=== What to do ===
Reproduce exactly the lines from the one containing "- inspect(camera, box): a" through the one containing "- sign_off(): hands", both included, and nothing else. Use a numbered list and skip empty lines.

[Records of tool sessions]
----------
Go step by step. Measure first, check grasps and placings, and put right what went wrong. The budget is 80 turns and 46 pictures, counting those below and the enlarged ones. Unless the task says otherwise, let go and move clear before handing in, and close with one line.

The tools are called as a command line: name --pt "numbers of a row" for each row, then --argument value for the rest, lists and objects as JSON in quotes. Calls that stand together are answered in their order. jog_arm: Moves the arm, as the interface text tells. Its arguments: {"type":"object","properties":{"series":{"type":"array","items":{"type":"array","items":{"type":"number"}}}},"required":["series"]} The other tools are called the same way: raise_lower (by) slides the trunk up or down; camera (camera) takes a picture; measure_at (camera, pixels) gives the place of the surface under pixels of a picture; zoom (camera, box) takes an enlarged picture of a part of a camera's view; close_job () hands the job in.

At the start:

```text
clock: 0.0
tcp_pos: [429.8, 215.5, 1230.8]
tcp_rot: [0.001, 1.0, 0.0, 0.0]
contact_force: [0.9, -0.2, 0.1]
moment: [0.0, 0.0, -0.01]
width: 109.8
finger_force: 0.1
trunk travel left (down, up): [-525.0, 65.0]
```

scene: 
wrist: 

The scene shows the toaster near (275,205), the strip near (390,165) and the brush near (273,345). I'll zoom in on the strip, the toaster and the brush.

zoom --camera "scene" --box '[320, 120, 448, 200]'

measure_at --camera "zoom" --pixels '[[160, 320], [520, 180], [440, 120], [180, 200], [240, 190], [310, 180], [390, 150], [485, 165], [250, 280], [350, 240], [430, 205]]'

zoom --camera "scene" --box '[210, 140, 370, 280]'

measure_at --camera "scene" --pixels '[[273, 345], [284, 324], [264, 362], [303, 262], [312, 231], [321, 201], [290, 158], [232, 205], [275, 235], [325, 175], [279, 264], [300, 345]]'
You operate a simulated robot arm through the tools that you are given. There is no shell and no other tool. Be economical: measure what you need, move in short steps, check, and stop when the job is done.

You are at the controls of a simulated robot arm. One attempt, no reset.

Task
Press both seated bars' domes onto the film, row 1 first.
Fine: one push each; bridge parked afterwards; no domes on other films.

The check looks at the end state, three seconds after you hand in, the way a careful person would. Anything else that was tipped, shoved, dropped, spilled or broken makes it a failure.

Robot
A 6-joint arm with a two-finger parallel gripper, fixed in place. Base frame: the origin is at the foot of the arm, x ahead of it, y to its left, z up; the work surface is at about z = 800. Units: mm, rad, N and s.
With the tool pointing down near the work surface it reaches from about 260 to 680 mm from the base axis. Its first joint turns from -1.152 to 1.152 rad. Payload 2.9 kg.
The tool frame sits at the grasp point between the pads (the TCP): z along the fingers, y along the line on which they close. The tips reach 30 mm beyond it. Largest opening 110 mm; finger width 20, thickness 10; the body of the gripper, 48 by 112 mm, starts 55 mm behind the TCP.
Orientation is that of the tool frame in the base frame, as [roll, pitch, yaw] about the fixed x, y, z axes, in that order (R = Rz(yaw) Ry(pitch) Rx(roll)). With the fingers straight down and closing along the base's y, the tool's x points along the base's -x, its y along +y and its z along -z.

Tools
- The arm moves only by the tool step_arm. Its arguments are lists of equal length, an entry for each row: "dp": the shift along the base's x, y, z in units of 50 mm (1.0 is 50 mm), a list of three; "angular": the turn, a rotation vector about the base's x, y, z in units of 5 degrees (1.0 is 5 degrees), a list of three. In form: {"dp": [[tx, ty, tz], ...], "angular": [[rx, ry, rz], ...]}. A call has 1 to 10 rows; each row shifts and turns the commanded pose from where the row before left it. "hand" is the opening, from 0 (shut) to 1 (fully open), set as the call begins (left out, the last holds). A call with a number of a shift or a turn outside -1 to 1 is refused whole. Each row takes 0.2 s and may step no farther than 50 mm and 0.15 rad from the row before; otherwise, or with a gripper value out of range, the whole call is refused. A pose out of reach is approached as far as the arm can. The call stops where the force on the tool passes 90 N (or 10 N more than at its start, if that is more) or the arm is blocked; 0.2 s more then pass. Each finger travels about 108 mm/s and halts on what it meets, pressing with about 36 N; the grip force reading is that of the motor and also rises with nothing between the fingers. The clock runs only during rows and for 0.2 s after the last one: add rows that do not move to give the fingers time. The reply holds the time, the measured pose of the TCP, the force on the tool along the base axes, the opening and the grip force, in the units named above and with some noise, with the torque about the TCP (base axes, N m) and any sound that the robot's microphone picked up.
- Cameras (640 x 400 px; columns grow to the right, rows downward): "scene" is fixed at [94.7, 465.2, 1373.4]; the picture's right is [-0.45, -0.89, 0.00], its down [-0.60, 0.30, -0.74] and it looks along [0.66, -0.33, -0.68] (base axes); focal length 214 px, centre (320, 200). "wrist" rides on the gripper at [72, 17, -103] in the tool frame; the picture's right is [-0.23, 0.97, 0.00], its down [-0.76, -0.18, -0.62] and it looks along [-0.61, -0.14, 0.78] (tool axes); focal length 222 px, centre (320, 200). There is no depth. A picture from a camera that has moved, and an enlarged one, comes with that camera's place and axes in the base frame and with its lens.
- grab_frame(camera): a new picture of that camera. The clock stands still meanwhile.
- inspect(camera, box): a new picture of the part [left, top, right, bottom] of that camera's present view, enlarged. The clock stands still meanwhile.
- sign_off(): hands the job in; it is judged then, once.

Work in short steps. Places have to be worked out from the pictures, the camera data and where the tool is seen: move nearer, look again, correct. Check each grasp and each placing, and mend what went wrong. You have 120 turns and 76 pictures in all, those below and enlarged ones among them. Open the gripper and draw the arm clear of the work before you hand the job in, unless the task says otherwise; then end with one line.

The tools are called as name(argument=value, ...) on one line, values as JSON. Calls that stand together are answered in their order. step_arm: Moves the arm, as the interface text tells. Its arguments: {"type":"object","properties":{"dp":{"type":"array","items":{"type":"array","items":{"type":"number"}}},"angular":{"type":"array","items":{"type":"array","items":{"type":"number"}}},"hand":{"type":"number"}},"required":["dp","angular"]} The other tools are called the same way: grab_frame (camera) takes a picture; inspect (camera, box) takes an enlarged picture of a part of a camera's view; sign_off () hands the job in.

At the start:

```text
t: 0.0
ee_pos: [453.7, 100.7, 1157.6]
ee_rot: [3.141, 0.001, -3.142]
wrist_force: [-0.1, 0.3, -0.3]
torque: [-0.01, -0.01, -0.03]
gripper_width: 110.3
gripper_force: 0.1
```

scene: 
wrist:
----------
=== Task response ===
1. - inspect(camera, box): a new picture of the part [left, top, right, bottom] of that camera's present view, enlarged. The clock stands still meanwhile.
2. - sign_off(): hands the job in; it is judged then, once.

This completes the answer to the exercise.